This may sound like a description of the Labour government’s announcements this week. But it is not. The Prime Minister in question was Rishi Sunak, who delivered his own speech on welfare reform less than a year ago. Yet, ultimately, the soaring rhetoric came to little. The welfare problem was not solved.
Much like the previous Tory administration, this government’s political downfall risks being driven by a vast gap between its promises and actual delivery.
The government rapidly lost their political capital with the public last year and increasingly finds its backbenches frustrated with its agenda. That will ultimately not matter if it actually delivers. That is, if people feel better off, and the government is awarded a boost in polling and re-election, then grumbles and short-term unpopularity means nothing. It will have all been worth it. On the other hand, if there is little to show in the end for all the hard-nosed activity, they will be punished.
Unfortunately, for the government and the country, we currently appear to be on the latter path.
This week’s welfare reforms are a case in point. There are sensible elements, like a ‘right-to-try’ work without losing benefits and an effort to reduce the ballooning welfare budget.
Are welfare cuts really that radical?
But in the scheme of things, they are hardly as radical as the government’s rhetoric claims. The measures are expected to save £5bn over five years, so just £1bn of the current £300bn annual welfare budget. It’s entirely unclear how many more people will end up in the workforce due to the changes. Perhaps helpful at the margins but hardly proportionate to the scale of the troubles. If this is all the government does, it’s likely that little will have changed by the time of the next election.
More than anything else, Britain is held back by a lack of housing, electricity costs and poor infrastructure. This results from a planning system that makes it crushingly expensive and slow to get projects off the ground. The government has entirely accepted this is a major problem and Keir Starmer has promised to “put builders not blockers first”. However, and putting aside that even major reform of this system will take time and many years to bear fruit, the current set of policies nowhere near match the rhetoric.

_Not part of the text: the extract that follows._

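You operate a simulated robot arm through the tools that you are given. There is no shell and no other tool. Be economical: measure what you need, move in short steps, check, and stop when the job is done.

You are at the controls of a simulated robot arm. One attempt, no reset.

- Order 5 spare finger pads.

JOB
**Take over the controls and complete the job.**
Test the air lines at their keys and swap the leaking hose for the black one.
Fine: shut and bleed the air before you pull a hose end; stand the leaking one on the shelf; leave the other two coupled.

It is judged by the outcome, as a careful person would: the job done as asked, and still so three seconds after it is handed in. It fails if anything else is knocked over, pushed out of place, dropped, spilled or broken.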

Just take one example. One of the biggest obstacles to major projects, and a big driver of rising costs, is nature protection requirements. Prime examples include HS2’s £121m expenditure on a tunnel for bats and a ‘fish disco’ for the Hinckley Point C nuclear power plant.
The Planning and Infrastructure Bill, announced a few weeks ago, aims to tackle longstanding barriers to development. However, as Sam Dumitriu from Britain Remade has highlighted, the proposed reforms may not go far enough.
While the bill shifts from a project-by-project approach to a strategic system – potentially streamlining approvals and cutting costs – it still requires developers to provide sufficient compensation plans for environmental impact. In practice, this could preserve existing delays, as Natural England can still drag their feet on whether proposed alternatives are adequate. Hardly a better outcome.
Beyond planning reform, it’s a similar story on the NHS. Last week, the government ‘abolished’ NHS England. This radical-sounding move amounts to moving responsibility for managing the system from an arms-length body to direct ministerial oversight in the department. This is not a terrible idea for the sake of accountability and costs, but it’s difficult to see how it changes the underlying dynamics that drive poor healthcare outcomes.
The devil, as they say, is always in the detail. And so far, at least, it is not stacking up.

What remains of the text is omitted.